8月の営業予定

仕事の都合で名古屋を離れるというお客さんから一冊の本をいただきました。
Kさんは本業の傍ら詩人(それも現代詩!)としての顔も持っており、若手詩人仲間のアンソロジーを自ら企画して最近出版したとのこと。

現代詩、って読んだことありますかみなさん。
誤解を恐れずに言えば、多くの人にとって「わけのわからない文章」であると言ってしまって差し支えないかと思います。
正直私もよくわかっていません。
ただ、若かりし頃に一度わかろうとしたことがあります。

大学生の頃、まともに読んだこともないくせにただ「詩人」という響きのかっこよさに憧れて現代詩のサークルに首を突っ込んでみたのです。
結局深くのめり込むことのないまま短期間でフェードアウトしてしまったのですが、何度かお邪魔した部室にいた人のことは強く印象に残っています。
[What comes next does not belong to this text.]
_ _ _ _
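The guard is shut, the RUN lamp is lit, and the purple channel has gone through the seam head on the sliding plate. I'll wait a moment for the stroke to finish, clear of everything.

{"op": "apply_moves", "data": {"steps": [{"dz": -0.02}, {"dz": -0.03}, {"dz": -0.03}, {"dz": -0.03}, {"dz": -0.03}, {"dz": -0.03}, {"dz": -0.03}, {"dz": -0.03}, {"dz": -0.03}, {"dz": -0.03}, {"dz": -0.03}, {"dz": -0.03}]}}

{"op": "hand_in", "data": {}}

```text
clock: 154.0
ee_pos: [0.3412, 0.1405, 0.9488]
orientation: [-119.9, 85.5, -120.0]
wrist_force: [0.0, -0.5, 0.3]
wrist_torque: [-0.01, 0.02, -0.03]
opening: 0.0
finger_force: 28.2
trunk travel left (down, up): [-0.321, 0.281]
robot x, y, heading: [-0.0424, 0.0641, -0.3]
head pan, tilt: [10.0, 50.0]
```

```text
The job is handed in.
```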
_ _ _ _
複雑な現代社会を器用に生きる、とか、稼ぐ、とか、そういうのとは別の(というか逆の)ベクトルで桁違いに頭脳明晰な人。
あるいは近年いきなり登場したHSPなんていう弱者の被害者マインドにつけ込……(自粛)……みたいな概念とは次元の違うレベルで感受性の鋭すぎる人。
わからないながらも「すごい」と感じる詩を書くのはそういう人たちでした。

一見よくわからない文章でもただデタラメに書かれたものではなく、当然狂人が書いたものでもなく、むしろ「どこか秀でている」人たちが己の持てる知性と感性を総動員して一語一語を配置し構成されているものだったわけです。
このことがわかっただけでも私にとっては大きな収穫でした。

頂いた本では15名の詩人の各作品に続いてお仲間による相互評が付されており、様々な読み方・解釈が提示されています。
私は先ほどから便宜的に「わからない」という言葉を多用しておりますけれども、相互評を読んでいると現代詩の解釈には必ずしも「正解」があるわけではないことがわかります。
ではどこまでも自由かというと、自由ではあるが自由には責任が伴うというか、「何度も丁寧に読む」ことが解釈の最低条件であるということも同時に突きつけられます。
「作品→相互評」
この構成はお見事でした。

現代詩の入門書はいくつか読んだことがありますが、『とある日』は現代詩に触れたことがない人が初めて手に取るにふさわしい良書だと思います。
そしてなにより、頭脳と感性の研ぎ澄まされた20代の若者たちが実利とは無縁の営みに今日も本気で取り組んでいるのだと思うと私はワクワクが止まりません。